U. Erdem Işıkan
Matematiğin dört işlemini bilerek ve gazeteyi tersten okuyarak ilkokula başladım. Rahmetli öğretmenim Muhsine Şahinoğlu bana okulu ve sınıfı sevdirmek için aylarca uğraştı. Gerek onun, gerek eğitime katkıda bulunan tüm hocalarımın ve gerekse babamın anısına tanıştığım tüm öğretmenlere saygıda kusur etmemeye çalışırım.
Mevlana’nın şu sözü günümüzün öğretmenleriningerçekleri ile ne güzel buluşmaktadır. “Öğretmen bir mum gibidir kendisi erirken etrafına ışık saçar.”
Sohbet sırasında kendilerini “ emekli öğretmen” olarak tanıtanlara da aynı yaklaşımla “öğretmenin emeklisi olmaz, öğretmen ölene kadar öğretmendir” diyerek hem düşüncemi anlatır, hem onları yüceltmeye çalışırım. Gerçekten oturup kalkması, yemek yemesi, giyinmesi, düşünceleri ve davranışları ile öğretmenler ölene kadar bizlere ışık tutan kimselerdir.
Öğretmene olan saygımı sizlerle paylaştıktan sonra esasen bize tarihi bir ders veren örnek bir davranışı sunmak istedim. Şubat ayının 20 sinde bol tirajlı gazetede ve çeşitli sitelerde çıkan haberi mutlaka okumuşsunuzdur. Belki de başka şeylerle meşgul iken dikkatinizden kaçmıştır veya belki de önemsememişsinizdir. Sizlere hatırlatmak da büyük yarar umuyorum.
Haber neydi; Pamukkale Üniversitesi Tıp Fakültesi Nöroloji Anabilim Dalı Öğretim Üyesi 61 yaşındaki Prof. Dr. Attila Oğuzhanoğlu, geçtiğimiz Cuma günü mide kanseri tedavisi gördüğü PAÜ Hastanesi’nde hayatını kaybetti. Oğuzhanoğlu, vasiyetinde bedenini öğrencilerinin anatomi eğitimi için bağışladığını belirtmesi üzerine eşi kendisi gibi akademisyen olan Prof. Dr. Nalan Oğuzhanoğlu'nun da onayıyla bedeni bağışlandı.

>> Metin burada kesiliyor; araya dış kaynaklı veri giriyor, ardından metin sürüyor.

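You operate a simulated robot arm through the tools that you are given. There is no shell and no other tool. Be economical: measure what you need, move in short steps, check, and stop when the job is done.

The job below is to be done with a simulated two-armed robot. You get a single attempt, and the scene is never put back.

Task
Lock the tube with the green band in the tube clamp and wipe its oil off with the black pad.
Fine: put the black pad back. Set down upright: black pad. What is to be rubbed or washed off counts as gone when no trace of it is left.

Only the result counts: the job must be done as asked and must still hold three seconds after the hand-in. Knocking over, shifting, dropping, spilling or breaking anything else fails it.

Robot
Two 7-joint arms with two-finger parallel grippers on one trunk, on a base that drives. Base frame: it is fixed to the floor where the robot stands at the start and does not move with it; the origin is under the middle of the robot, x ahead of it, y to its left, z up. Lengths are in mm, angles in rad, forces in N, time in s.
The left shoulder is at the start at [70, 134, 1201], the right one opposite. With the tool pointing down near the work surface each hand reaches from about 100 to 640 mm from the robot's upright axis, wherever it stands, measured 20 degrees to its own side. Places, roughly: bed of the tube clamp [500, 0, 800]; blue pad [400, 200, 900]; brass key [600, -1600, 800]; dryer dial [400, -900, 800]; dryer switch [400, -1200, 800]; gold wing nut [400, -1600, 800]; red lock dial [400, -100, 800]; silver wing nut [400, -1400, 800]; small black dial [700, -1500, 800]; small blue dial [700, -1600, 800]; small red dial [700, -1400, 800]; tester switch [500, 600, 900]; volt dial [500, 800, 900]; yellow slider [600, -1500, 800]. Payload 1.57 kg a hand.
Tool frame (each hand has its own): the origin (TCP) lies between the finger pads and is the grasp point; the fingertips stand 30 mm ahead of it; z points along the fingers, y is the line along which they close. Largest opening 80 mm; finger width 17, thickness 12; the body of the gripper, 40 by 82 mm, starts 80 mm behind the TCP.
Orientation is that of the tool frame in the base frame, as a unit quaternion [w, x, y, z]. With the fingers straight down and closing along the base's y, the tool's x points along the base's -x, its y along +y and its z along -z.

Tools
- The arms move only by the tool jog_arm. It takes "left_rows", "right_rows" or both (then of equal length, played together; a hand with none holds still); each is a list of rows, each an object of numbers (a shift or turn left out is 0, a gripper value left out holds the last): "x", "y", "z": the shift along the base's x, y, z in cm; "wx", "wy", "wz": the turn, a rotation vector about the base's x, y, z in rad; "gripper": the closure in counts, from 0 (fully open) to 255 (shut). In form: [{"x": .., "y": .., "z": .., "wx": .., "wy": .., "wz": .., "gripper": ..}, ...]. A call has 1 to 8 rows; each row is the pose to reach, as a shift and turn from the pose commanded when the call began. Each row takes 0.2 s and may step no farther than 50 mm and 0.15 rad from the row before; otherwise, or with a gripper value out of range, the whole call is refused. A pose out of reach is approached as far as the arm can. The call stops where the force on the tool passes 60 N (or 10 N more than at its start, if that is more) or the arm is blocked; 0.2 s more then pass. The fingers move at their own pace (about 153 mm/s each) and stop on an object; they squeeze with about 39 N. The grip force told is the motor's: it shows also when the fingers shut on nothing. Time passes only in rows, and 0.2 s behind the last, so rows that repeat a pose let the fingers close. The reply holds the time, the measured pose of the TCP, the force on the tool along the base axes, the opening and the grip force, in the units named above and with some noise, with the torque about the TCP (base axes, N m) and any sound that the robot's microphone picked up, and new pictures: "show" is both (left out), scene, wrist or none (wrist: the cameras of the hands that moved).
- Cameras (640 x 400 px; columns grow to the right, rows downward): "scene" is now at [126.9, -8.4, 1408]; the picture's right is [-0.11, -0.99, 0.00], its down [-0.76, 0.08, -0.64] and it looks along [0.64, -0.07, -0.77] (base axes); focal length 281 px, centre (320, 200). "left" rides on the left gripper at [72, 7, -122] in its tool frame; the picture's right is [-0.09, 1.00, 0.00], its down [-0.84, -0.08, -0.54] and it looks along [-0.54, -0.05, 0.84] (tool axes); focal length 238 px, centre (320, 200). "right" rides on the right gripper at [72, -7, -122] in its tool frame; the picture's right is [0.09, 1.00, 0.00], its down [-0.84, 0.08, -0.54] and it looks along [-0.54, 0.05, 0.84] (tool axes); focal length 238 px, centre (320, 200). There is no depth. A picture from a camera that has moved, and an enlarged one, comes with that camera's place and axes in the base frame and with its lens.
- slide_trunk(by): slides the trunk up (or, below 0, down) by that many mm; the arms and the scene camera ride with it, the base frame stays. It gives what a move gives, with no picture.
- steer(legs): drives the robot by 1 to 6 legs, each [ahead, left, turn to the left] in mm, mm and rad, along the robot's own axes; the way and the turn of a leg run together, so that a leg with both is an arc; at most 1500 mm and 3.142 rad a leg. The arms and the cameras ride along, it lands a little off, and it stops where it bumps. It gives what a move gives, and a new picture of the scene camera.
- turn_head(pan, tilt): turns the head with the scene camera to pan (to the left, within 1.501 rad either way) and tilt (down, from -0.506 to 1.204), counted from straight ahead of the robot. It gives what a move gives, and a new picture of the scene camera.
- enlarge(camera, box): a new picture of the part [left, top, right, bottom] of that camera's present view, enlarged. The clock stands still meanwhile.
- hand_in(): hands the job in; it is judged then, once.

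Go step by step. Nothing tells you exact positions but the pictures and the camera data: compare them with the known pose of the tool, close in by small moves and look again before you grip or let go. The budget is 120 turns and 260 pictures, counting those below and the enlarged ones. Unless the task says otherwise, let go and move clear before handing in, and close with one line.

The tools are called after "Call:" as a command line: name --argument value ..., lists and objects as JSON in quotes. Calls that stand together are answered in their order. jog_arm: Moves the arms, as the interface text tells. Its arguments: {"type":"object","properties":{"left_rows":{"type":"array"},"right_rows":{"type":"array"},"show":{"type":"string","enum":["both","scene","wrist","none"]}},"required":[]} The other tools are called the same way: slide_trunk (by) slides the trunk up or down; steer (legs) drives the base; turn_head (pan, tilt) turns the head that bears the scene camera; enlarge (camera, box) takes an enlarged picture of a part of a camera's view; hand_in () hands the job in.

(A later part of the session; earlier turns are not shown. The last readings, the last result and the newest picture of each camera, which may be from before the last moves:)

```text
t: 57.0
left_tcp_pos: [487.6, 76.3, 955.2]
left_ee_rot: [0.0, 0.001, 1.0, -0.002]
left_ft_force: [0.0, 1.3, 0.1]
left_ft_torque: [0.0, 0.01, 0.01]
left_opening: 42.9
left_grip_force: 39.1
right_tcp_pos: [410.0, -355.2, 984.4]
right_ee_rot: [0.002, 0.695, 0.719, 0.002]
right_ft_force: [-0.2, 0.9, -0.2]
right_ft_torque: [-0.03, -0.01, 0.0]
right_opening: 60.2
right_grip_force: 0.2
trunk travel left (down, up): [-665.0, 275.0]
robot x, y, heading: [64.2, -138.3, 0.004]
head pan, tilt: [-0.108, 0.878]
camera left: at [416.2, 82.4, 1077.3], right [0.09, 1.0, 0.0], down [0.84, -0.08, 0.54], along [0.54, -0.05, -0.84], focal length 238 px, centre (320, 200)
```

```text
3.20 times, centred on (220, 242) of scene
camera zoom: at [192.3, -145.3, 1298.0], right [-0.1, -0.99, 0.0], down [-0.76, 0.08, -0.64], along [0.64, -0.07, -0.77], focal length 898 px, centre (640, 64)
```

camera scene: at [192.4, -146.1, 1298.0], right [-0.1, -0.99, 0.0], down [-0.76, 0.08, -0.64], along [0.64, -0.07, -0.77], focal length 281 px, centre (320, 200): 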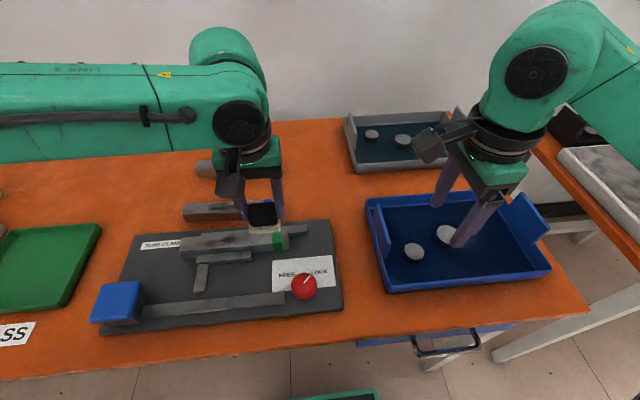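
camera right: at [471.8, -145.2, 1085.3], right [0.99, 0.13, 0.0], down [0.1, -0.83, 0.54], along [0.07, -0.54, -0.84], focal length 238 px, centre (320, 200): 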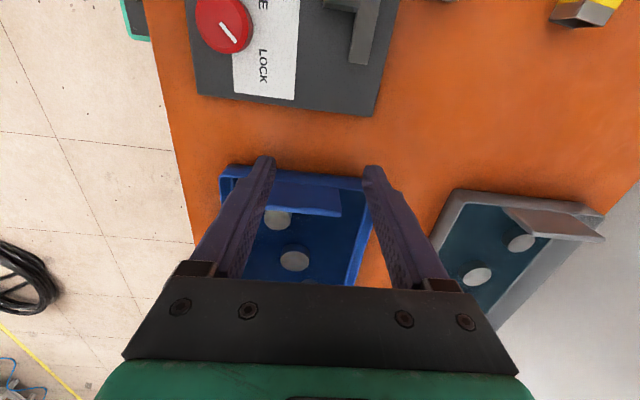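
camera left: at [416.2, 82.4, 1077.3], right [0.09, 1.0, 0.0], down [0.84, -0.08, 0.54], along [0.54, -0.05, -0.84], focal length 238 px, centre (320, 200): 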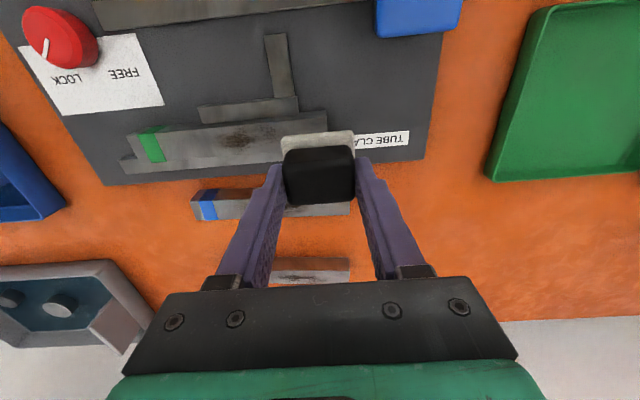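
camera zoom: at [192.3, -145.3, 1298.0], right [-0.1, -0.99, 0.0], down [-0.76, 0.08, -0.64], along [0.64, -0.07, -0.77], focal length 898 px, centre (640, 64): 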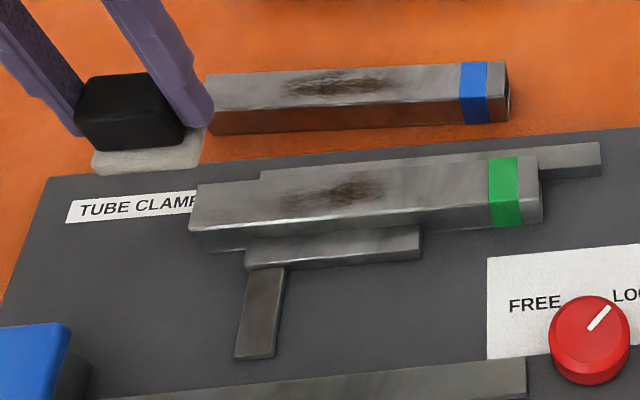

Denizli'de mide kanseri sonucu hayatını kaybeden ve bedenini öğrencilerinin eğitimi için kadavra olarak bağışlayan Pamukkale Üniversitesi (PAÜ) Tıp Fakültesi Nöroloji Anabilim Dalı Öğretim Üyesi Prof. Dr. Atilla Oğuzhanoğlu için görev yaptığı hastanede tören düzenlendi. Prof. Dr. Esat Adıgüzel, törende yaptığı konuşmada; “Oğuzhanoğlu, vefatının ardından bıraktığı bedeniyle bilime ışık tutmaya devam edecek. Bir hocanın kendi vücudunu öğrencilerine adaması çok önemli… Kendimi çok zor tutuyorum. 22 yıldır tanışıyoruz. Hiç olmayacak yerlerde deneyler yaptı. Biz onunla çok şeyler paylaşıyorduk. Çok derin bir insandı.
Onun vasiyetiydi bilimin galibiyeti. Kendisinin ve pek çok insanın yaşamını sonlandıran kanser ve daha nice amansız hastalıklara karşı insanların galip gelmesinin yolunun ancak bilimle ve iyi hekimlerin emeği ile mümkün olacağından bedenini eğitim için bağışladı. Bunu belki de onun hocalık hayatındaki son ders olarak görüyoruz. Bilimi yüceltmek istiyorsak, karanlığın duvarını yıkmak istiyorsak, cehalet ve bağnazlığı yeneceksek onun gibi bir ruh taşımalıyız.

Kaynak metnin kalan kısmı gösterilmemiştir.